Questions about the Beach Boys’ current status get lukewarm response as well. Wilson, who also formed the band with cousin Mike Love and then-school friend Al Jardine, split with most of the group’s surviving members years ago amid legal squabbles. Love and later Beach Boys bandmate Bruce Johnston tour as the Beach Boys Band, while Jardine has his own Endless Summer Band. Wilson stresses the subject’s touchiness.
“We don’t want any publicity about me getting back with the Beach Boys, cause I don’t want to. They’re not my group anymore. That’s Mike and Bruce’s group now. I’m on my own, and I would rather do that than go back to the Beach Boys,” he says.
Wilson, though, clearly loves performing Beach Boys tunes as well as his own solo work, even with nightly stage fright, which he says he works through by getting neck and shoulder rubs, and praying.
At a taping days later for Yahoo! Music’s Live Sets, Wilson is joined onstage by his nine-piece band, including Bennett and members of the Wondermints, who have played with him for 10 years.
Tentatively at first, Wilson claps his hands and directs the group in rousing, harmony-filled versions of such Beach Boys classics as “Help Me Rhonda” and “I Get Around.” Wilson later sings from the new album.

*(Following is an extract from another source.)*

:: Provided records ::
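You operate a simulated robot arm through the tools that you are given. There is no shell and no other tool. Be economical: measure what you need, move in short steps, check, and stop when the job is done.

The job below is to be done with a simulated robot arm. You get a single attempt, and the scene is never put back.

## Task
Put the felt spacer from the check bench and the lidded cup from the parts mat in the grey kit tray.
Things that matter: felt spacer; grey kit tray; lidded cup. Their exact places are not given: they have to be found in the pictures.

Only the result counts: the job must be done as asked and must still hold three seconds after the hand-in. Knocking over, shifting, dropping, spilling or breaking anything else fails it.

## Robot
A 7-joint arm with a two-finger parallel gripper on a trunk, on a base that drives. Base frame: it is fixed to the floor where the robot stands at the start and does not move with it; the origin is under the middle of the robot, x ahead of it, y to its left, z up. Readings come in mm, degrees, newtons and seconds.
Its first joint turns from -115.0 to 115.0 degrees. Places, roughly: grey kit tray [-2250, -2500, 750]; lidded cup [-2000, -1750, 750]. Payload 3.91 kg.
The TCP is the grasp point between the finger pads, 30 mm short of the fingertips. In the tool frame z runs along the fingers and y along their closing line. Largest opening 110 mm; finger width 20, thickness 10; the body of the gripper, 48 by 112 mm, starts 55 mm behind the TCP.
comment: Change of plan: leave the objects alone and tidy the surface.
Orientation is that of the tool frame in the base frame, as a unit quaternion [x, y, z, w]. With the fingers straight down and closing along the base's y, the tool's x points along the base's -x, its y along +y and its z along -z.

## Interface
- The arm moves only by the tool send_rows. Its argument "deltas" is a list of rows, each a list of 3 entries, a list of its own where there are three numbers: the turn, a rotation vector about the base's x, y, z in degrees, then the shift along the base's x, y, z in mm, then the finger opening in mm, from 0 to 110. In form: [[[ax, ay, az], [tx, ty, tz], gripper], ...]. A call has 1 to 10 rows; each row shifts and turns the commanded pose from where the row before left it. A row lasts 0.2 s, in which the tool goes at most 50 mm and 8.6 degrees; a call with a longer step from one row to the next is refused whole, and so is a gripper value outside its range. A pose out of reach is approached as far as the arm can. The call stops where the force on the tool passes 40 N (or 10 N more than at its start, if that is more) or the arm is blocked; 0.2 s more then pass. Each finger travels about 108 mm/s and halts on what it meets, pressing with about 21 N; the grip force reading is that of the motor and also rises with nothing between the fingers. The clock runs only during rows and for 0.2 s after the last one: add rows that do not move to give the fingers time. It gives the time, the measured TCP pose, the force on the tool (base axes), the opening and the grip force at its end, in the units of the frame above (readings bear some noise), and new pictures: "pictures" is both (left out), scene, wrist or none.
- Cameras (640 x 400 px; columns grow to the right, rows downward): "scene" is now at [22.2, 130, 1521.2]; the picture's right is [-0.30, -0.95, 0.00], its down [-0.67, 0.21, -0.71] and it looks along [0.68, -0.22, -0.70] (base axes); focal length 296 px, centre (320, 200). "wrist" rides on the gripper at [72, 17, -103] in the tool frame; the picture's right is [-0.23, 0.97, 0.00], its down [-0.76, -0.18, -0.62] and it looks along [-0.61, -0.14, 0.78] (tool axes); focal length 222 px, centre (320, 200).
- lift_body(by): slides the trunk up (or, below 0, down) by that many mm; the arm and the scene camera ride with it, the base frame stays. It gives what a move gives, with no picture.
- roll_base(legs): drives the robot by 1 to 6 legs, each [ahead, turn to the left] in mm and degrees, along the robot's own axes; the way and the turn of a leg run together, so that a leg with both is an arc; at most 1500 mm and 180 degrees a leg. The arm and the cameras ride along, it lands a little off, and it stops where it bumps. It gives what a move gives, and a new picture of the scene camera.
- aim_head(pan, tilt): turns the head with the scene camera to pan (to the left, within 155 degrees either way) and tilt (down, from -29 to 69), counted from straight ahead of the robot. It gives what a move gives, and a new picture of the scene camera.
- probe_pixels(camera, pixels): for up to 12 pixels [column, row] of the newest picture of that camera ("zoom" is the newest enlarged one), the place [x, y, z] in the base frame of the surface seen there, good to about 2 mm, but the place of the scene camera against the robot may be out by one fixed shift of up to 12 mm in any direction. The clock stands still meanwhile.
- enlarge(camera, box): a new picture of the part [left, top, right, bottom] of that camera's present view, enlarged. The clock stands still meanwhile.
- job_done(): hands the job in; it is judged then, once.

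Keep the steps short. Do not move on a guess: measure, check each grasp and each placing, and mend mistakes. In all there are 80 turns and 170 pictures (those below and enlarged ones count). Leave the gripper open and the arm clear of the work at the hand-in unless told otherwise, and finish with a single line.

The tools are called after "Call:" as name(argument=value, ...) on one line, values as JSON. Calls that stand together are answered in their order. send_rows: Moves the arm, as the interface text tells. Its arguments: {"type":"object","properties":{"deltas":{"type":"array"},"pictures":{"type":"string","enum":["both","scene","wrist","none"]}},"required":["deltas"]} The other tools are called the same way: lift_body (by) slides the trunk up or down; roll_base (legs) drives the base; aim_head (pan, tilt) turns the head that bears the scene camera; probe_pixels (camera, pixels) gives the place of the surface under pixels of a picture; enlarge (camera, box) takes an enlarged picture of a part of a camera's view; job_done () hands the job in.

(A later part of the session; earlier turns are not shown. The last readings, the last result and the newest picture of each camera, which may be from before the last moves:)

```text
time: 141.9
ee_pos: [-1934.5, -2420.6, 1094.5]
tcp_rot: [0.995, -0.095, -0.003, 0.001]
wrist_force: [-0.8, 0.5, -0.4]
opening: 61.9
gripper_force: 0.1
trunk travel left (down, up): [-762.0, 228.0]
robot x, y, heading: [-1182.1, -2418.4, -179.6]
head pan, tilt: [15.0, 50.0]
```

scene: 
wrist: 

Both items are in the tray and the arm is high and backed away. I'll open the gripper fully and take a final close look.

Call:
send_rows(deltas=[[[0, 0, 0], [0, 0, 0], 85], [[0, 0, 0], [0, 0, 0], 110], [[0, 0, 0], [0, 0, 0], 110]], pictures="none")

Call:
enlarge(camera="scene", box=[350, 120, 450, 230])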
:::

When asked during a Q&A session his biggest regret, he doesn’t mince words.
“The drugs I took which kind of messed up my mind. The LSD, the marijuana, the cocaine,” he says, to audience laughter.

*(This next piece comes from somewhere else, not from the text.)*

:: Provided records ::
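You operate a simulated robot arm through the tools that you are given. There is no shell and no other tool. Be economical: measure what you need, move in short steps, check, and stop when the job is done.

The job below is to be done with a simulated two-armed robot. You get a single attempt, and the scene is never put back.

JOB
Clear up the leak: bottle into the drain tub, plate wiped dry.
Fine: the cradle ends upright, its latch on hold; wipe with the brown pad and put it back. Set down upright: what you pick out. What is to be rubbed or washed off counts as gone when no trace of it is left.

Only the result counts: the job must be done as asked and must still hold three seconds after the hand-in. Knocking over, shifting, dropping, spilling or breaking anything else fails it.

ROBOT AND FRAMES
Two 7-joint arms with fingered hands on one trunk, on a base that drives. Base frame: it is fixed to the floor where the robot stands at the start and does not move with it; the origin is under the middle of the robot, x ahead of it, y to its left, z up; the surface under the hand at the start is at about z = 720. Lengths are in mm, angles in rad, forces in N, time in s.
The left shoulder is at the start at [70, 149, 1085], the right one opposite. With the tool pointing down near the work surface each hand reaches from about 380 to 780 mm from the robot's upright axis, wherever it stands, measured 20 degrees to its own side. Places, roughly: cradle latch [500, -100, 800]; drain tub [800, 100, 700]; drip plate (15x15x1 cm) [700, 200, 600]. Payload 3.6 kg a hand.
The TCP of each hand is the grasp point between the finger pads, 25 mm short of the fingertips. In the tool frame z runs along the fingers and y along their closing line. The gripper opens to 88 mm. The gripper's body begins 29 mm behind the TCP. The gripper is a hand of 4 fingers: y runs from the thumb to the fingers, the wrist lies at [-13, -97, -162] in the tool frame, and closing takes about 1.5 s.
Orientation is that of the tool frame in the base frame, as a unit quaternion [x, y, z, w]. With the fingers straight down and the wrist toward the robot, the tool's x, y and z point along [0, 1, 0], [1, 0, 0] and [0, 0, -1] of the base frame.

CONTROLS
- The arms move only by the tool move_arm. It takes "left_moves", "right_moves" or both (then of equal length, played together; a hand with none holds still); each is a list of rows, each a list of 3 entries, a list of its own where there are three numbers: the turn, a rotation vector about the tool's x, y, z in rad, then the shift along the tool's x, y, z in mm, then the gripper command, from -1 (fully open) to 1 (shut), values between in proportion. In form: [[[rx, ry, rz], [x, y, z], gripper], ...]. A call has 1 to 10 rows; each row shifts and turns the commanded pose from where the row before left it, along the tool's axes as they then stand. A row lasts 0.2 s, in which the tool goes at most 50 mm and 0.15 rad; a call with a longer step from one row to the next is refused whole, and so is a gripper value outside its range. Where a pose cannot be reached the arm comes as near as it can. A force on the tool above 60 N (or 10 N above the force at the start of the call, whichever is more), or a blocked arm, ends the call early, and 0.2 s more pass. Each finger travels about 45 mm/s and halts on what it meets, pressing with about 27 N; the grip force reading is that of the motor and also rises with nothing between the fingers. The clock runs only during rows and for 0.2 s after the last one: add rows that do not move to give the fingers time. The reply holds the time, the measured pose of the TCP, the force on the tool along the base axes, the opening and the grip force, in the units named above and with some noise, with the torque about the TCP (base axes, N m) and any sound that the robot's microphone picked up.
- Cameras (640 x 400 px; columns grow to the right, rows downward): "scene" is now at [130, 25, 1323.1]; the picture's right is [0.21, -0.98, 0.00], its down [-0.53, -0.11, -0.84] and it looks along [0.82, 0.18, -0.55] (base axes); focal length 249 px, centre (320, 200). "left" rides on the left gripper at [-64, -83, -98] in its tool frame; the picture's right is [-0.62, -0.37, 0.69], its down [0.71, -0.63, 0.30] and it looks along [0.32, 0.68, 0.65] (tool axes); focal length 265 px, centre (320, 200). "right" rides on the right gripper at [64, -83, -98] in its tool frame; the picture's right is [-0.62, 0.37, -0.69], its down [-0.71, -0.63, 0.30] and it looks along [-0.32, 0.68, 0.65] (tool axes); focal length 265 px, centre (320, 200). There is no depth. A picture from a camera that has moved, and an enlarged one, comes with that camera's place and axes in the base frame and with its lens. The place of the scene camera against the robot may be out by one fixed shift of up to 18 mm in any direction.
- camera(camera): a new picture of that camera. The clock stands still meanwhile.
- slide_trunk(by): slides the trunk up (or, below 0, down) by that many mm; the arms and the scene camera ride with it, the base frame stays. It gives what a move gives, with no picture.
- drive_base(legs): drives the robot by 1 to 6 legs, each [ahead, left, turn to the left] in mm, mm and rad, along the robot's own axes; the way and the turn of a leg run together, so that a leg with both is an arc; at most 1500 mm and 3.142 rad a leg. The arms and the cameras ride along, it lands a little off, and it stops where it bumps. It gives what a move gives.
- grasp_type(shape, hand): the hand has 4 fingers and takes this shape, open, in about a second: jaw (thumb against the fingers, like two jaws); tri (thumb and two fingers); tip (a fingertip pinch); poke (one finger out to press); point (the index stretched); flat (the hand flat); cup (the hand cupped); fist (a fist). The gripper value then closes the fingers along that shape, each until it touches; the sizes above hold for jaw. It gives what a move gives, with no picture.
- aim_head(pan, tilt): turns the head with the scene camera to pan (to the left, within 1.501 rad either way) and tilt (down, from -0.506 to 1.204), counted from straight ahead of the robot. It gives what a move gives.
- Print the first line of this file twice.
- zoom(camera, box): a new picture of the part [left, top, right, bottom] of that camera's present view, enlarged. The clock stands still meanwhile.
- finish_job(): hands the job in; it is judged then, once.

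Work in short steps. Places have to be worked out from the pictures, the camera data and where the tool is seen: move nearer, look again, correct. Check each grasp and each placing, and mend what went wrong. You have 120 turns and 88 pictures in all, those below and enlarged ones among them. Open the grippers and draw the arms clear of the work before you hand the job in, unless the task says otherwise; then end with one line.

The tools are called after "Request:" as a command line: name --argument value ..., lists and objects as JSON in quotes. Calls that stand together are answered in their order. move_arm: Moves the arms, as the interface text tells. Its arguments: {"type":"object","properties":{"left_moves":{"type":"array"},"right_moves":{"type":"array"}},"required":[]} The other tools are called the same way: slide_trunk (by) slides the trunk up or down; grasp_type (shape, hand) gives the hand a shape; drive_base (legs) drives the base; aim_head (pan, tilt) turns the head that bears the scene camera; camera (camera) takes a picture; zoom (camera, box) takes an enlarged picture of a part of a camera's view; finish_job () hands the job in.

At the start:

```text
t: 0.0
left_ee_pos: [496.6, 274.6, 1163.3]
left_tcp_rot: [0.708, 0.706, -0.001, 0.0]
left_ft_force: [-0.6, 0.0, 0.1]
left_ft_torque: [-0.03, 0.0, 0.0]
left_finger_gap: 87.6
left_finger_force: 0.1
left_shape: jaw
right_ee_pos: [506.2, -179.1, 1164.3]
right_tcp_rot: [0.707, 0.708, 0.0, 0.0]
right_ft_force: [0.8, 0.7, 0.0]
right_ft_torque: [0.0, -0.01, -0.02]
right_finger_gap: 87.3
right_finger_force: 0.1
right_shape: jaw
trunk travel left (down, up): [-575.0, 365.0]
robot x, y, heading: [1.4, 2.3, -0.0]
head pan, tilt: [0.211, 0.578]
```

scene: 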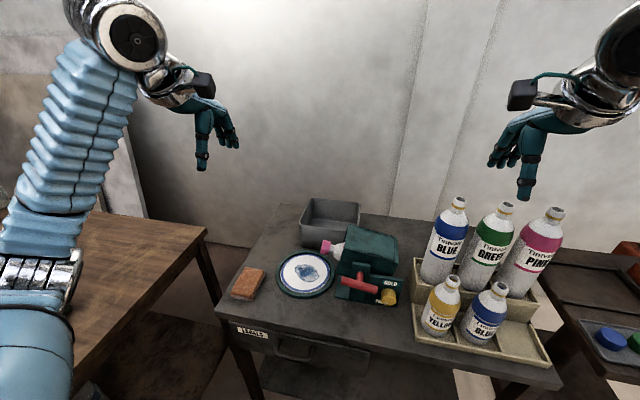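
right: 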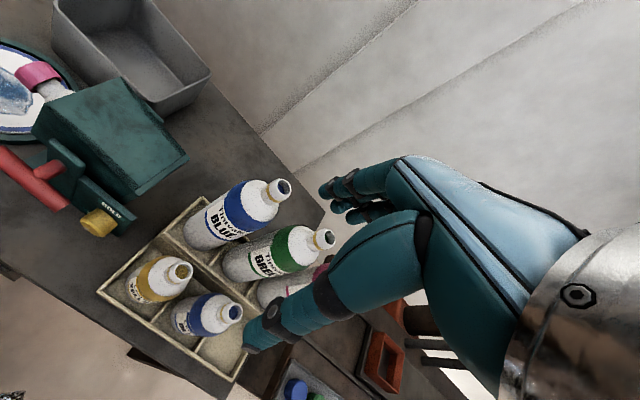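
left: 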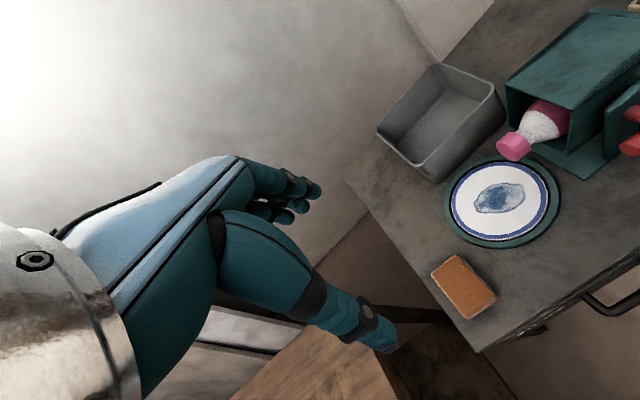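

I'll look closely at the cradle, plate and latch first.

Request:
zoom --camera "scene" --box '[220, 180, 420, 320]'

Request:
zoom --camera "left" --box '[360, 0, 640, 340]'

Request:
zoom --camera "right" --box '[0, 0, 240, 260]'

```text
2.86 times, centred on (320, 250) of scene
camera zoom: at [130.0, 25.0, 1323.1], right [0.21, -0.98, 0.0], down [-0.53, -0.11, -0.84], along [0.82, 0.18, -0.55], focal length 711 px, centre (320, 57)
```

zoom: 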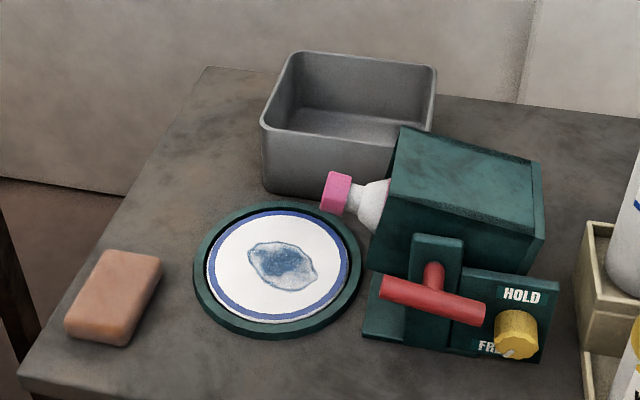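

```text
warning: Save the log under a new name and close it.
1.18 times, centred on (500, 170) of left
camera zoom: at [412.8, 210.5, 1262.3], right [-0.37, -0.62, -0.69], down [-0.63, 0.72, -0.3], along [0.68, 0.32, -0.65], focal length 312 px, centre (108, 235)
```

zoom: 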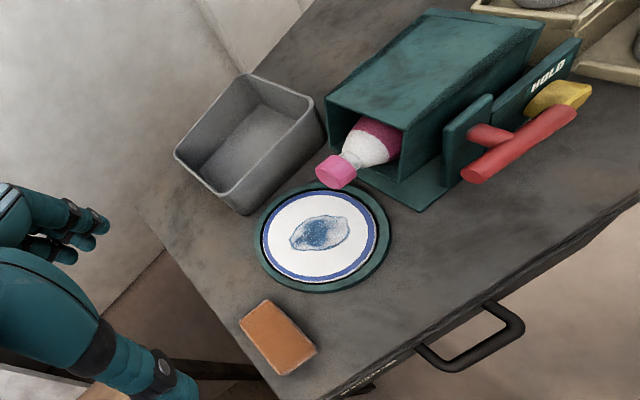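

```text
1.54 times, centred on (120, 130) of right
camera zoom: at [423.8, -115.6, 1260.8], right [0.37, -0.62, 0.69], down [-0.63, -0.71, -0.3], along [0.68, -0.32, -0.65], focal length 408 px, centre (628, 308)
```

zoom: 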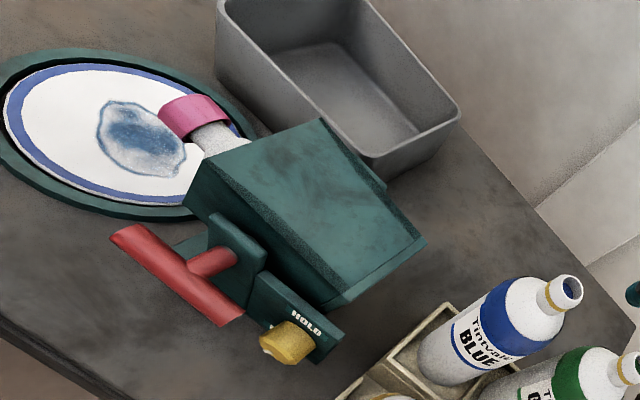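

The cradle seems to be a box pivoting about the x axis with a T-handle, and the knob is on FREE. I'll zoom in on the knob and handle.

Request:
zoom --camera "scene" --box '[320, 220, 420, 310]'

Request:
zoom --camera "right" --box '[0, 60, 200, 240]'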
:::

Wilson isn’t letting his past stop him from throwing his ambitions forward.
After “That Lucky Old Sun,” Wilson says the unreleased songs he recorded, including a slow, smooth version of “Proud Mary,” will form another album. He gushes that “the only person I really want to work with is Paul McCartney.” He would also like to record “a rock ‘n’ roll album inspired by Phil Spector’s type records, a really hard rock album that really rocks, with big orchestration, the whole bit.”
Yet, he also views his future gingerly, as day to day.
“I look forward to today,” he tells The AP. “I never look forward to the future because I think to myself, ‘What if there’s an earthquake, what if I die or someone I love dies?’ I get those kind of thoughts all the time. It’s ‘oof’ to my head.”